>> Start
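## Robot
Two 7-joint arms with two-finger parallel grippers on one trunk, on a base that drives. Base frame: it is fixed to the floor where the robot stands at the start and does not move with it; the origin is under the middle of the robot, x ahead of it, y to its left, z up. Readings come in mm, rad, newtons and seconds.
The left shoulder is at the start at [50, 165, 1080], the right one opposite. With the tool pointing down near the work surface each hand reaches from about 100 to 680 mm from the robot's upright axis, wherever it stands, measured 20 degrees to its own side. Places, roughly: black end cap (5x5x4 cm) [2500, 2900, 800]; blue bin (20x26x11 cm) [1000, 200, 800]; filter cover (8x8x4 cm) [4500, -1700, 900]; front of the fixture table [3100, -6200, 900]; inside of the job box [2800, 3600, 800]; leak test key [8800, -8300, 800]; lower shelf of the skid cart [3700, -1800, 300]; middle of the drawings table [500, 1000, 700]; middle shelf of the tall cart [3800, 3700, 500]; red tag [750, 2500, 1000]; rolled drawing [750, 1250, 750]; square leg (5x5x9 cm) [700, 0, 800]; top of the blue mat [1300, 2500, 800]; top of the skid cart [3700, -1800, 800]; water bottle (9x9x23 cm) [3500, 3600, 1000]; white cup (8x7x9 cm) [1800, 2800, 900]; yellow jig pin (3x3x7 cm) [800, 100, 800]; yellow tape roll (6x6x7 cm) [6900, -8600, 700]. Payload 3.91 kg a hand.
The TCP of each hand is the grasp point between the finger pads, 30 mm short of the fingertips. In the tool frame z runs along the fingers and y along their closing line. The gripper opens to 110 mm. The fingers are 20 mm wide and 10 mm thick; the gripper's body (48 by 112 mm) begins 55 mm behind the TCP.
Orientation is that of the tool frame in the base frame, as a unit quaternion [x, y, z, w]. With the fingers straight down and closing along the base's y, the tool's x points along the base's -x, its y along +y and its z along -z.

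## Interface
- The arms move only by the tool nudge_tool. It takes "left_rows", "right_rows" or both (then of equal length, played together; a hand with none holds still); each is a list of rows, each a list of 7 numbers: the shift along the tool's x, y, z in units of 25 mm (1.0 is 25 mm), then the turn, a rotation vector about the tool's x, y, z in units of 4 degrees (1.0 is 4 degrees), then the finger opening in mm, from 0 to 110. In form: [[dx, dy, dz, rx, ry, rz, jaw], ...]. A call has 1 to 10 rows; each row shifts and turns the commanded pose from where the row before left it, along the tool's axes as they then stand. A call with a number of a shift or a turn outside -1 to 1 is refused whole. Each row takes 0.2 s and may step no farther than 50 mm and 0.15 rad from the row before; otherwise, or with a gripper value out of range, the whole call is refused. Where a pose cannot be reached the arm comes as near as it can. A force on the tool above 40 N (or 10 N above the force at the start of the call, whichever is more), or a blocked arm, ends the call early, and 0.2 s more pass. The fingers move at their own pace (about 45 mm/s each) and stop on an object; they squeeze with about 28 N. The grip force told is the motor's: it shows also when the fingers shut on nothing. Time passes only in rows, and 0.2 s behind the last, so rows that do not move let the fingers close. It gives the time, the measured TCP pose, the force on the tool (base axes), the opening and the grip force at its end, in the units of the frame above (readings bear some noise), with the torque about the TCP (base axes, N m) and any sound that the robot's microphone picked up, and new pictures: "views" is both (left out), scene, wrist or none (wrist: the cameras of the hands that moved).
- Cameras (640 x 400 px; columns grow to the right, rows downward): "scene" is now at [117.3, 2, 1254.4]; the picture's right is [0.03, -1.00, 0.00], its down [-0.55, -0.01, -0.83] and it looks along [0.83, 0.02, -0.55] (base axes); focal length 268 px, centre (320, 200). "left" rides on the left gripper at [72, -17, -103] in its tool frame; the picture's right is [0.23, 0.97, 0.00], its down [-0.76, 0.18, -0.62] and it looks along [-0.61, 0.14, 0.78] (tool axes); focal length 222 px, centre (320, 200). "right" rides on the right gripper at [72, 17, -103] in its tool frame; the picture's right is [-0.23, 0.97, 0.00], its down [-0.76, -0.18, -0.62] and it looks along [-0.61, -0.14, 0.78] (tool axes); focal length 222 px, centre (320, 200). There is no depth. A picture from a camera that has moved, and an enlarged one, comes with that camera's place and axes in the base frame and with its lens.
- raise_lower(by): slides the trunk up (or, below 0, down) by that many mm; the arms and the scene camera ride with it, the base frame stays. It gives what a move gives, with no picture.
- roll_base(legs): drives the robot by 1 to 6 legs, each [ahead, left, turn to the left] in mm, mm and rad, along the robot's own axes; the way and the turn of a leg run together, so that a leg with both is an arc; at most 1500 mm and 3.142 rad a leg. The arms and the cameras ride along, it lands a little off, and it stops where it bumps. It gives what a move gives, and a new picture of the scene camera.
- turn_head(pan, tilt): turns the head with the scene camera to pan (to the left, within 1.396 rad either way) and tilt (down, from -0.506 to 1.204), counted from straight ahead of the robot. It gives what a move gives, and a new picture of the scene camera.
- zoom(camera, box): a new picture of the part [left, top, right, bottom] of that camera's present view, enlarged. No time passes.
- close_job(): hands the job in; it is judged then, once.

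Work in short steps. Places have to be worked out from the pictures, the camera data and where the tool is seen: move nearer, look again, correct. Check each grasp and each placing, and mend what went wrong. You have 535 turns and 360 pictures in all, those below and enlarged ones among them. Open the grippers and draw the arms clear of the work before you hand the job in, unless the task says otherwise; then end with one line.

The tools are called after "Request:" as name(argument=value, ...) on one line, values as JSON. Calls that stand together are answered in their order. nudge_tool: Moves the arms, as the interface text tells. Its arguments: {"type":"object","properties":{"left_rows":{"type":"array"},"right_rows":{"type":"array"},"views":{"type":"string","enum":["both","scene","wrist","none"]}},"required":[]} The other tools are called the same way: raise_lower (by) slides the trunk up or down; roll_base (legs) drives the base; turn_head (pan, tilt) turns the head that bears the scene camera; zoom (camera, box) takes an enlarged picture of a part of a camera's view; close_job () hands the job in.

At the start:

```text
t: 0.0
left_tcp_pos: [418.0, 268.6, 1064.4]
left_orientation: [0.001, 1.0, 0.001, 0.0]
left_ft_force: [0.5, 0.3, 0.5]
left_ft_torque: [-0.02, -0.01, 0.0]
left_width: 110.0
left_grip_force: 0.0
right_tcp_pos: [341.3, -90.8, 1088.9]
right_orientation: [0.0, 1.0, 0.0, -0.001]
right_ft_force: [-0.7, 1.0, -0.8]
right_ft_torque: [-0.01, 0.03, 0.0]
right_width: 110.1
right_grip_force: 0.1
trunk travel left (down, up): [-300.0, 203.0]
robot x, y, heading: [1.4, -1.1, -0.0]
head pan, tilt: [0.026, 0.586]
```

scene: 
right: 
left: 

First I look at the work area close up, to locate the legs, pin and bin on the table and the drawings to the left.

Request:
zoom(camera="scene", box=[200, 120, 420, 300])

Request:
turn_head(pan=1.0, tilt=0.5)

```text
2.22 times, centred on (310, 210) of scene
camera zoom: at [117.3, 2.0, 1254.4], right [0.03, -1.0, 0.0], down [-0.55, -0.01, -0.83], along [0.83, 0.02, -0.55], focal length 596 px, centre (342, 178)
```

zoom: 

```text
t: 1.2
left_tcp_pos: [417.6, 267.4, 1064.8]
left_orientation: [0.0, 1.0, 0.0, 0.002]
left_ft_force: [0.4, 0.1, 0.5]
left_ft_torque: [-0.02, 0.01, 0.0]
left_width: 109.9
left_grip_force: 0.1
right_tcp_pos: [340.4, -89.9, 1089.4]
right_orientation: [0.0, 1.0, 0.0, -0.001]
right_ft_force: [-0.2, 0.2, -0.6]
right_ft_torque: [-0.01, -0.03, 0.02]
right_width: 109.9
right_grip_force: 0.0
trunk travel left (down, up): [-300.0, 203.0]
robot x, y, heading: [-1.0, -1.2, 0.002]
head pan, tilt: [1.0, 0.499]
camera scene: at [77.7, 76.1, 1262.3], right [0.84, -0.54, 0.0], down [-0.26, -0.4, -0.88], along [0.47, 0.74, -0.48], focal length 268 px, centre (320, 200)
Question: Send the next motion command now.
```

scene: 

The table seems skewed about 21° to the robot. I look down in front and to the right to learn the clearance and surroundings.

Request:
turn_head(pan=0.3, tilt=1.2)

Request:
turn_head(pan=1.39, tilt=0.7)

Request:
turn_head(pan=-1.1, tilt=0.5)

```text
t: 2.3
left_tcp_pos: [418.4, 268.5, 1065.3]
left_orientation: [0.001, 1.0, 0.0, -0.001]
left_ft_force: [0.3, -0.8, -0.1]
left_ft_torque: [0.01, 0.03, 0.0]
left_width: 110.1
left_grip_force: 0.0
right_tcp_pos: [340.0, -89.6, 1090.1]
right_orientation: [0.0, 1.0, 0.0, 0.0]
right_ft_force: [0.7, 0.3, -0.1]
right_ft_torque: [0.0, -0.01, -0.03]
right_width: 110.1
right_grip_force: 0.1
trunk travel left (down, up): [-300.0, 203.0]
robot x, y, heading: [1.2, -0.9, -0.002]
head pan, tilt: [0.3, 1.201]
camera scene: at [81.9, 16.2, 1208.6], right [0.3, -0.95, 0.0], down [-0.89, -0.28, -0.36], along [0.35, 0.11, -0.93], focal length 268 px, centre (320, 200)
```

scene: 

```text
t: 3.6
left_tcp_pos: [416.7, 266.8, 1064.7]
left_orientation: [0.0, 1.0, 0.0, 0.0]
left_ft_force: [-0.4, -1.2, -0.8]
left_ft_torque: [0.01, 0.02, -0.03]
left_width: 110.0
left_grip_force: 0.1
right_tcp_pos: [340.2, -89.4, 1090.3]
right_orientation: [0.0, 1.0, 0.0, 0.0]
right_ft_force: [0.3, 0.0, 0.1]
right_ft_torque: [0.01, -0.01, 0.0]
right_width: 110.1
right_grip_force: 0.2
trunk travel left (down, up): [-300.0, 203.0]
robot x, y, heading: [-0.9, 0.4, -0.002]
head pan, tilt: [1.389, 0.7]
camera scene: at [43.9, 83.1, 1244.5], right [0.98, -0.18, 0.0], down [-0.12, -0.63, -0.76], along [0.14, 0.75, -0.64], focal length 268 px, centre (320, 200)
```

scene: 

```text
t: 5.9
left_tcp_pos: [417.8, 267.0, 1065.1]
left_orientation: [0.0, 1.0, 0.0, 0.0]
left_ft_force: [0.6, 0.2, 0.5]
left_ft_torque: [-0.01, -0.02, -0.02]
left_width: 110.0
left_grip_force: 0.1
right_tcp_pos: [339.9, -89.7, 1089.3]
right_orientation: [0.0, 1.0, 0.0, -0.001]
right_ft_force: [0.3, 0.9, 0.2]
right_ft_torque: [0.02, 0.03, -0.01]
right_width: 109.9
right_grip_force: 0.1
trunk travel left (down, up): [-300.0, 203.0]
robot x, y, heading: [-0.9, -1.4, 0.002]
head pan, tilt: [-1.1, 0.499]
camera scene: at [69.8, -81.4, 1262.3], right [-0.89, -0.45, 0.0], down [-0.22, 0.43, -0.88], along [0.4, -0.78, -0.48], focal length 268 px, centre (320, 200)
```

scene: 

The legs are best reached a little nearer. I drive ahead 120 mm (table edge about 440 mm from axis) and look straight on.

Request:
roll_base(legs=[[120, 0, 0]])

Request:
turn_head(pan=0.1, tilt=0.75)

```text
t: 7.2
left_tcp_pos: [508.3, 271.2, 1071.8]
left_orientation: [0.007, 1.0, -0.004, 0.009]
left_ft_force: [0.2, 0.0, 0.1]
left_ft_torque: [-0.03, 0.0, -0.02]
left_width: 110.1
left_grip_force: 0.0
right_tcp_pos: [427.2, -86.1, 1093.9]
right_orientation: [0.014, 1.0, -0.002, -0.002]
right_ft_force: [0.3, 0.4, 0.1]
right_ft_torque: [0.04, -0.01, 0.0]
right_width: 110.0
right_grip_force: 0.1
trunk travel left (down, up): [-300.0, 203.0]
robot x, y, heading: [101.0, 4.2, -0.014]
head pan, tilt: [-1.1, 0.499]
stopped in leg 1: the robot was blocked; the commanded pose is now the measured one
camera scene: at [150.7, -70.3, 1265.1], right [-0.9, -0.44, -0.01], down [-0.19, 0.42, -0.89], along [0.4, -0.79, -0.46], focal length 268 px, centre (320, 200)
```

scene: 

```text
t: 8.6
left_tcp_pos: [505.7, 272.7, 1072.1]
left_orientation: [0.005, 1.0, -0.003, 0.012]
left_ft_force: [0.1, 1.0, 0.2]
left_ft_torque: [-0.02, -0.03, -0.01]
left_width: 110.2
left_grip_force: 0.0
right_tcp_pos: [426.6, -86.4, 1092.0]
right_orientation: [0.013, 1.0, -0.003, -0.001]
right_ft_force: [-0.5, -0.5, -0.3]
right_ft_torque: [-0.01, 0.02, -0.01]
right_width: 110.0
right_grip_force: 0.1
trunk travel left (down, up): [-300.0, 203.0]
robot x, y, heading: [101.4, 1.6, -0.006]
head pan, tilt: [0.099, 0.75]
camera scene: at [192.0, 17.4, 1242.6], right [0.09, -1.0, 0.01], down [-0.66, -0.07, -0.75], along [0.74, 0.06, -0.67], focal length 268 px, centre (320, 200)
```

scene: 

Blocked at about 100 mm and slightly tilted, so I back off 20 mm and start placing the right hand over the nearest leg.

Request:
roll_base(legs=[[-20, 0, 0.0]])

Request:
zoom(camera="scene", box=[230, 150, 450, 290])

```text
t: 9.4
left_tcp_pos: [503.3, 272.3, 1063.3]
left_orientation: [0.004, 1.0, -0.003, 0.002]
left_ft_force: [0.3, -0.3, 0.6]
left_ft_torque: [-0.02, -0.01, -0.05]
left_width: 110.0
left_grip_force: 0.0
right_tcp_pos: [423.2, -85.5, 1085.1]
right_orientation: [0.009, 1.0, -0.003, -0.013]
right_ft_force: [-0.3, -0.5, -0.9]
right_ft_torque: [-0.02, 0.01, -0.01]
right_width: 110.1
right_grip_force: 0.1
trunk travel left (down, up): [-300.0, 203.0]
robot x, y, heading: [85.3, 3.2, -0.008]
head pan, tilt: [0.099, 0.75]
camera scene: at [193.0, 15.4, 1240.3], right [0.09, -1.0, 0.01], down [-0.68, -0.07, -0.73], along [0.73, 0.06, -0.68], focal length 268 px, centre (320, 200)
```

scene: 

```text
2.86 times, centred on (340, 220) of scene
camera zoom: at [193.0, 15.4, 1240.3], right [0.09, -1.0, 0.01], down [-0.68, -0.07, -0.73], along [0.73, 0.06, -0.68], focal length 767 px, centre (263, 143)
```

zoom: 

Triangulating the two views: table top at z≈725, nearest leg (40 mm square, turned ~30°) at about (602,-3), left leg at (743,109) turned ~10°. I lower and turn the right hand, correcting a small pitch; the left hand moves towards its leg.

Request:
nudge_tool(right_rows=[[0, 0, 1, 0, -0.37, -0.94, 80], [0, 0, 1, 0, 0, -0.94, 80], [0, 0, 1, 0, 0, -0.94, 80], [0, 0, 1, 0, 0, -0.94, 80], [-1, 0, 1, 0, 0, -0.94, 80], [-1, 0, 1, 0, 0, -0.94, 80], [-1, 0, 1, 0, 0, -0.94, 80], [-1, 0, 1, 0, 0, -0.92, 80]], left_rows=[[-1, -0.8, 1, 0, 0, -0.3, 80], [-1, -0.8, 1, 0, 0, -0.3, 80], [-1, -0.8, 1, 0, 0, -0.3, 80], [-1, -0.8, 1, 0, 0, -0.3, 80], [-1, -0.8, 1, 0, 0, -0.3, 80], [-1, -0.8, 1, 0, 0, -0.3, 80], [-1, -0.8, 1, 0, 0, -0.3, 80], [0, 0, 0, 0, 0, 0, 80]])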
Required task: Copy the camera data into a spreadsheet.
>> End
Gather all lines with the string "short" from the data.

Exercise answer:
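The TCP of each hand is the grasp point between the finger pads, 30 mm short of the fingertips. In the tool frame z runs along the fingers and y along their closing line. The gripper opens to 110 mm. The fingers are 20 mm wide and 10 mm thick; the gripper's body (48 by 112 mm) begins 55 mm behind the TCP.
Work in short steps. Places have to be worked out from the pictures, the camera data and where the tool is seen: move nearer, look again, correct. Check each grasp and each placing, and mend what went wrong. You have 535 turns and 360 pictures in all, those below and enlarged ones among them. Open the grippers and draw the arms clear of the work before you hand the job in, unless the task says otherwise; then end with one line.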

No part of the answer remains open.